→ CHALLENGE
Skip every picture and transcribe the remaining material exactly.

-- INFORMATION SUPPLIED start --

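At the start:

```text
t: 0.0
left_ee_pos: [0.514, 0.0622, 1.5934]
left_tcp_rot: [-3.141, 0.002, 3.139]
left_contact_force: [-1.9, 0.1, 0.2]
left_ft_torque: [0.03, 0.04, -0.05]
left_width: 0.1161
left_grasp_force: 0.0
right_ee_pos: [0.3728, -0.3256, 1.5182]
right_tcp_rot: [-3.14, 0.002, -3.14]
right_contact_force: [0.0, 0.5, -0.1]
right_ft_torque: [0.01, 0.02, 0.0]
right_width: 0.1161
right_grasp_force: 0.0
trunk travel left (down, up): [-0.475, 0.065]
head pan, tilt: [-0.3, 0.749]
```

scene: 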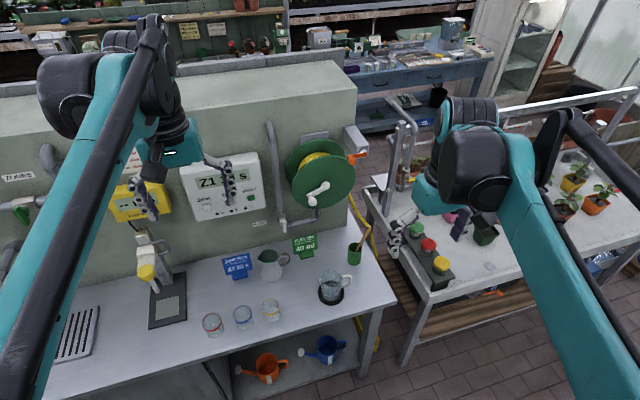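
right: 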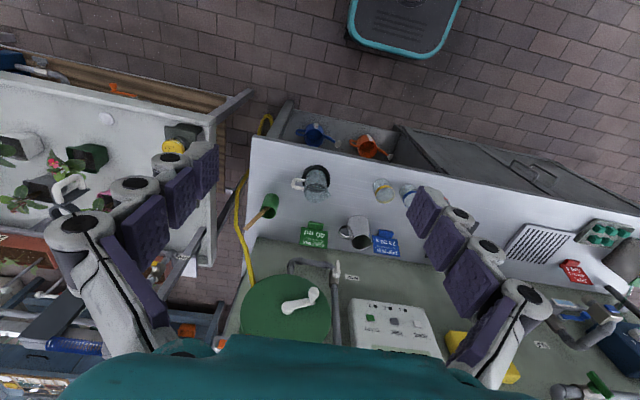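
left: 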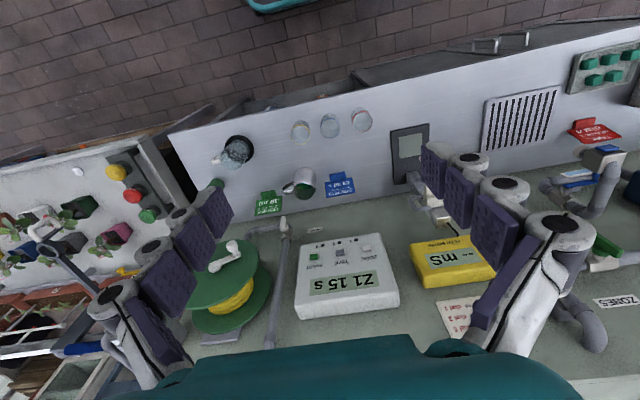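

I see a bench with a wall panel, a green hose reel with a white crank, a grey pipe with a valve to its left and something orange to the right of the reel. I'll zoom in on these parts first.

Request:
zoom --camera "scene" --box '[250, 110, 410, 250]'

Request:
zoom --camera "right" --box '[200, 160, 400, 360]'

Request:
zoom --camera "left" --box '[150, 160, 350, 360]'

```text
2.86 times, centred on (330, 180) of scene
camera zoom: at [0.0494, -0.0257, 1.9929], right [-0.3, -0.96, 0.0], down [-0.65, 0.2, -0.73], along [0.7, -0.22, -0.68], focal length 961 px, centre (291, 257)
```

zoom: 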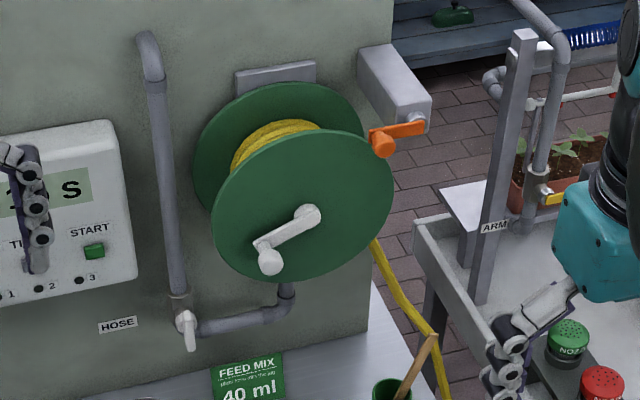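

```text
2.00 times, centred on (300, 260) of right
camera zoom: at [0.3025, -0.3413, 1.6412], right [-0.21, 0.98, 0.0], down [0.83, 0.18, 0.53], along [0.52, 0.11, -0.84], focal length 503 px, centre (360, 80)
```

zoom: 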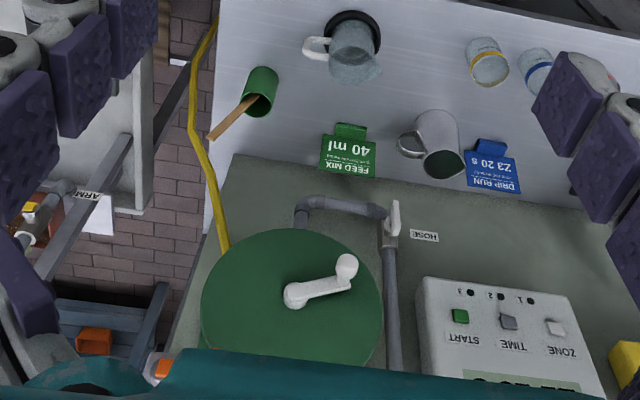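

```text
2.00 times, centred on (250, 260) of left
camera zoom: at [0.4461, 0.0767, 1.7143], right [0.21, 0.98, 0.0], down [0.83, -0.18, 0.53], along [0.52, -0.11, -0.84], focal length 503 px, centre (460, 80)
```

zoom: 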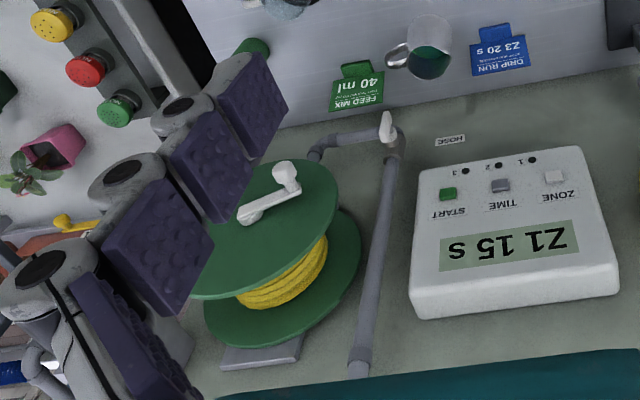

-- INFORMATION SUPPLIED end --

→ EXERCISE OUTPUT
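At the start:

```text
t: 0.0
left_ee_pos: [0.514, 0.0622, 1.5934]
left_tcp_rot: [-3.141, 0.002, 3.139]
left_contact_force: [-1.9, 0.1, 0.2]
left_ft_torque: [0.03, 0.04, -0.05]
left_width: 0.1161
left_grasp_force: 0.0
right_ee_pos: [0.3728, -0.3256, 1.5182]
right_tcp_rot: [-3.14, 0.002, -3.14]
right_contact_force: [0.0, 0.5, -0.1]
right_ft_torque: [0.01, 0.02, 0.0]
right_width: 0.1161
right_grasp_force: 0.0
trunk travel left (down, up): [-0.475, 0.065]
head pan, tilt: [-0.3, 0.749]
```

scene: 
right: 
left: 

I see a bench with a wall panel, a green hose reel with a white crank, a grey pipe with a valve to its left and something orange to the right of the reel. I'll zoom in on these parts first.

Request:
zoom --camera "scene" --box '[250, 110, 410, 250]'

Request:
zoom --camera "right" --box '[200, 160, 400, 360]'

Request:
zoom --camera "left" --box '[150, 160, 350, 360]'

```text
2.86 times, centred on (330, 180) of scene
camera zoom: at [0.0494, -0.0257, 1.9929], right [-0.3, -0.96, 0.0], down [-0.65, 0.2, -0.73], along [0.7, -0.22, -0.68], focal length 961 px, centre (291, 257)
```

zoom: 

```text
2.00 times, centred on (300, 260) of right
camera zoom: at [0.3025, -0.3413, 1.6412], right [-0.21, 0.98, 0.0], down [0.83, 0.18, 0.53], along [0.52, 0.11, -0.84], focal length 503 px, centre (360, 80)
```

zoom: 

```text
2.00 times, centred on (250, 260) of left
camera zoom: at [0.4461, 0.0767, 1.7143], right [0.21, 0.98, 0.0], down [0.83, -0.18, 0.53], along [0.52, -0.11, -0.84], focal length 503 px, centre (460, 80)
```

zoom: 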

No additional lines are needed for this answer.